→ **PAGE EXTRACT**
— start —

Technieken

Judo technieken

Jigoro Kano zei over judo: “Judo kun je alleen maar leren door het te doen!”

Judo is een vechtsport en staat aan de basis van vele andere vechtsporten. De judotechnieken zijn erop gericht om je tegenstander uit te schakelen. Dit gebeurd zonder de ander te verwonden. Daarom is schoppen, slaan of stoten verboden in de competitie, echter bij de hogere dangraden worden deze technieken wel toegepast om de ontstaansgeschiedenis van judo beter te begrijpen. Dit komt tot uiting in verschillende kata vormen o.a. in het Kime-no-kata. Om te kunnen judoën moet je weten hoe je veilig kunt vallen, dit wordt aangeleerd doormiddel van valbreek technieken ook wel het ukemi-waza 受け身技 genoemd.

O soto gari

De judotechnieken kun je onderverdelen in twee basis vormen staande- en grondtechnieken.

— end —

→ **RECORDED DATA**
— start —

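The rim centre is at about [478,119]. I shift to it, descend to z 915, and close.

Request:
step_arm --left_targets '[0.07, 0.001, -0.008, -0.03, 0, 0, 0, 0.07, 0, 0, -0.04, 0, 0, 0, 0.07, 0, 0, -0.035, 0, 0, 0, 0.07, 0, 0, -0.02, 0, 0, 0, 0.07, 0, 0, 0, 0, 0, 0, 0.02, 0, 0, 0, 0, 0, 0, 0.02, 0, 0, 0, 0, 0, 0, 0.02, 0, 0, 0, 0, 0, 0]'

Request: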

— end —

→ **GOALS**
- A) Retype the section of the page extract that opens with "Jigoro Kano zei" and closes with "ukemi-waza 受け身技 genoemd.".
- B) Supply the part of the page extract that comes after its last sentence.

→ **RESULTS OF THE TASKS**
- A)
Jigoro Kano zei over judo: “Judo kun je alleen maar leren door het te doen!”

Judo is een vechtsport en staat aan de basis van vele andere vechtsporten. De judotechnieken zijn erop gericht om je tegenstander uit te schakelen. Dit gebeurd zonder de ander te verwonden. Daarom is schoppen, slaan of stoten verboden in de competitie, echter bij de hogere dangraden worden deze technieken wel toegepast om de ontstaansgeschiedenis van judo beter te begrijpen. Dit komt tot uiting in verschillende kata vormen o.a. in het Kime-no-kata. Om te kunnen judoën moet je weten hoe je veilig kunt vallen, dit wordt aangeleerd doormiddel van valbreek technieken ook wel het ukemi-waza 受け身技 genoemd.

- B)
  • Nage-waza 投げ技, werp technieken
  • Ne-waza 寝技, grond technieken

De gevechtstechnieken in de judo zijn verdeeld in drie vormen, waarbij de atemi-waza technieken verboden zijn in de competitie, deze worden alleen toegepast in kata vormen.

  • Tachi-waza 立ち技, staande judotechnieken (wordt toegepast voor jeugd en in klein behuisde dojo)
  • Katame-waza 固め技, controletechniek
  • Atemi-waza 当て身技, slag-, stoot- en traptechnieken (alleen in kata)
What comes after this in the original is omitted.